I also used the award to think about working on cell chromosome replication itself, and was able to recruit additional people to the laboratory. One of them was John Diffley, who originally came to work on adenovirus, but he and I discussed the possibility of working on yeast. That had an enormous impact on the entire field of replication, because John started doing this in my lab. He’s now a major player in the field, as are many other former postdocs. We were working on SV40 and yeast in parallel, and that turned out to be incredibly powerful. Now we work on yeast and human cells in parallel to do comparative chromosomal replication.

As the leader of a basic research institution, how do you think about balancing support for basic versus translational research?

Our faculty members are coming to me all the time, saying, “Look, I’ve been working on this discovery, and if I had some extra money, we could do added value research, which would potentially be applicable in health care and the development of therapeutics.” I see the mission of Cold Spring Harbor as performing important basic research, discovering new processes and developing new ideas, but translational research is not something that we should ignore.
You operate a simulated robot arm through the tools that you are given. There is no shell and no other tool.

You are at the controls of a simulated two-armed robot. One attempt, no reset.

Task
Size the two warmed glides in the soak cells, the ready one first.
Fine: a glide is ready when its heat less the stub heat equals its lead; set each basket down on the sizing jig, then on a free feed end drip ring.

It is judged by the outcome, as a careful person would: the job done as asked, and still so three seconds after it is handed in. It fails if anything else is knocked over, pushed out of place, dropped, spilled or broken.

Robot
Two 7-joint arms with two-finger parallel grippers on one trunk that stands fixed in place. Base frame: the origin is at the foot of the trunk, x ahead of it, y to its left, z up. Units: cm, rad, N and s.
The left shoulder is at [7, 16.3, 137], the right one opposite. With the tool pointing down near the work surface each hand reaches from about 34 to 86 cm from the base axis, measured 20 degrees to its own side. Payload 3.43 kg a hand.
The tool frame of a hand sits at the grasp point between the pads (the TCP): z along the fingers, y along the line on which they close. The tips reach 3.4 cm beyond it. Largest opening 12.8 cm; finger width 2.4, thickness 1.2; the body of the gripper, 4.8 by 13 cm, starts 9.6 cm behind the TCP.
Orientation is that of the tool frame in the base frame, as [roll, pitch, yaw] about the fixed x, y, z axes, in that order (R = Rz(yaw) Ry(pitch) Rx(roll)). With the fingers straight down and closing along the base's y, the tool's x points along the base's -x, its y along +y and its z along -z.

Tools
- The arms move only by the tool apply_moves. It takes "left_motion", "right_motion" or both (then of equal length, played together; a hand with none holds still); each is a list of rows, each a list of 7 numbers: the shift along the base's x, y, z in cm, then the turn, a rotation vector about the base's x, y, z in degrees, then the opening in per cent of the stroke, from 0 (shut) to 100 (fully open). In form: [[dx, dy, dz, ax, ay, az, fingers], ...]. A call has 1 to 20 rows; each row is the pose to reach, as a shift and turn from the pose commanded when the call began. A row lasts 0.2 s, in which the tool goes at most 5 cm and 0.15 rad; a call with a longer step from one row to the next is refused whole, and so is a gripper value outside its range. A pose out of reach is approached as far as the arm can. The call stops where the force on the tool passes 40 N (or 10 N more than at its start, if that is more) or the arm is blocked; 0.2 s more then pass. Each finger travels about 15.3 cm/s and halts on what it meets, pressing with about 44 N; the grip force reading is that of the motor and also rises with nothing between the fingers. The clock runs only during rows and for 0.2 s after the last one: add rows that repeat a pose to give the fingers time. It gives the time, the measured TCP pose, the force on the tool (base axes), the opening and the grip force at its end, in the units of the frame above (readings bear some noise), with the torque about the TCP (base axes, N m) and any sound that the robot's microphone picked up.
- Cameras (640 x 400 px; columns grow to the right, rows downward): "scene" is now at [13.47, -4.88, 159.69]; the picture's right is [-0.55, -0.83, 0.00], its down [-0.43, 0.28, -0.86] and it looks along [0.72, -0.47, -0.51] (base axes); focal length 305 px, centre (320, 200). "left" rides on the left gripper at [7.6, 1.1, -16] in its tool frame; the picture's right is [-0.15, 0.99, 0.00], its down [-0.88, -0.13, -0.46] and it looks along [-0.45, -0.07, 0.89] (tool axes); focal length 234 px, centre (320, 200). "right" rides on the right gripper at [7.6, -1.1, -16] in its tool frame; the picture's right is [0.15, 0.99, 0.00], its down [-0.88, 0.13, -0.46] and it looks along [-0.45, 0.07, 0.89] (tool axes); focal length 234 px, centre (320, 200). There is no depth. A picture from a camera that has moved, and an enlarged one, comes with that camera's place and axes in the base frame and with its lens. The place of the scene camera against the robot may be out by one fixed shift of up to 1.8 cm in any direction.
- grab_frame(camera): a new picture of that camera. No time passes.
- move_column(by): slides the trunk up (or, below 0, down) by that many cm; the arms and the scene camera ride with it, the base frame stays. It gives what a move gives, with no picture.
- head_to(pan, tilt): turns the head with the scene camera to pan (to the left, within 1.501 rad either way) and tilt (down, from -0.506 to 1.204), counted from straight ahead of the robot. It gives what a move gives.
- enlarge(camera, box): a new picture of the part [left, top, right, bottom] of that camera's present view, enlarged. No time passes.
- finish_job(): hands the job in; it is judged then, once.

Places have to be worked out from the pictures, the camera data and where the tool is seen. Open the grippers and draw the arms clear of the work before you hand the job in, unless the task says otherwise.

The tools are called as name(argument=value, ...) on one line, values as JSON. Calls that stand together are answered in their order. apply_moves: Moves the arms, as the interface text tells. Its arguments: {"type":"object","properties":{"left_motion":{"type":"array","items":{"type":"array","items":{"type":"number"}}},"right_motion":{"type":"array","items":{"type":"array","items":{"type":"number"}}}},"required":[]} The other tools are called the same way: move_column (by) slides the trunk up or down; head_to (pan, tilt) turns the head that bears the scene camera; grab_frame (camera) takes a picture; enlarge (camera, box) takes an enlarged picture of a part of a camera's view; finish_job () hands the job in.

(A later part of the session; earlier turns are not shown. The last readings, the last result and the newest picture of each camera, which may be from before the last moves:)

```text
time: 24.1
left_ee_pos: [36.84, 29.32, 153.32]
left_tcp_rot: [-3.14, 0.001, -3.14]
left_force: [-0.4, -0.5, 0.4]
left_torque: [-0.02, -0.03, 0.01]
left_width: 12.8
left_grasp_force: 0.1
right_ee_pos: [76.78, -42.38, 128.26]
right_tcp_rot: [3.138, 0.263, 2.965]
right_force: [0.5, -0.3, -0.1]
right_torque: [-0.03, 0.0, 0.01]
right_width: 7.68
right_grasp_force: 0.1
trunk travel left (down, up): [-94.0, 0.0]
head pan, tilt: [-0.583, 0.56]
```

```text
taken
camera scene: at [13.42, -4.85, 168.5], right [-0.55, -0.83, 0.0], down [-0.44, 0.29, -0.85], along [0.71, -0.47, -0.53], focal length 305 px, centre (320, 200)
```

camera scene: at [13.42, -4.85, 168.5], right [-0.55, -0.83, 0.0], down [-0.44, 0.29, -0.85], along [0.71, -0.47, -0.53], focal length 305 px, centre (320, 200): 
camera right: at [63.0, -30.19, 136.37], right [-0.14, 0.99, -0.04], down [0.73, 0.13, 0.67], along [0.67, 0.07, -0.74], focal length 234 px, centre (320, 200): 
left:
It is a fine balance of allocation of resources.

One of the biggest new drugs approved for breast cancer [treatment] is from Pfizer—the cyclin-dependent kinase 4 (CDK4) inhibitor palbociclib. The target for this drug was discovered at Cold Spring Harbor by David Beach, and also by Chuck Sherr at St. Jude Children’s Research Hospital, in 1994, but this important drug just got approved in 2015. That timeline is way too long, and I think institutions have a responsibility to accelerate the rate of discovery.

But we also have to understand that we can’t all become pharmaceutical companies; there has to be a very good working relationship between the two, and also with health systems. Last year we signed an agreement with one of the largest health systems in the United States, Northwell Health, which has transformed our ability to integrate the pinnacle of science with clinical cancer research, without taking resources away from basic science.

How does Cold Spring Harbor make an impact on science beyond the research of its faculty?

We have about 9,000 people a year come here for scientific meetings and courses. That’s one of the reasons why I’ve stayed at Cold Spring Harbor—the world’s scientists come here, so you get to meet a lot of people—that networking is very important.

We also have a DNA Learning Center that I’m very proud of. This program teaches laboratory-based science to more than 30,000 middle and high school students a year just on Long Island, either in our center or at their schools. We have also helped start DNA Learning Centers throughout the United States and around the world—we have just opened a very large center in China. We think about such teaching as a generational thing: if you start engaging kids in scientific methods early on, then they’ll grow up thinking like that.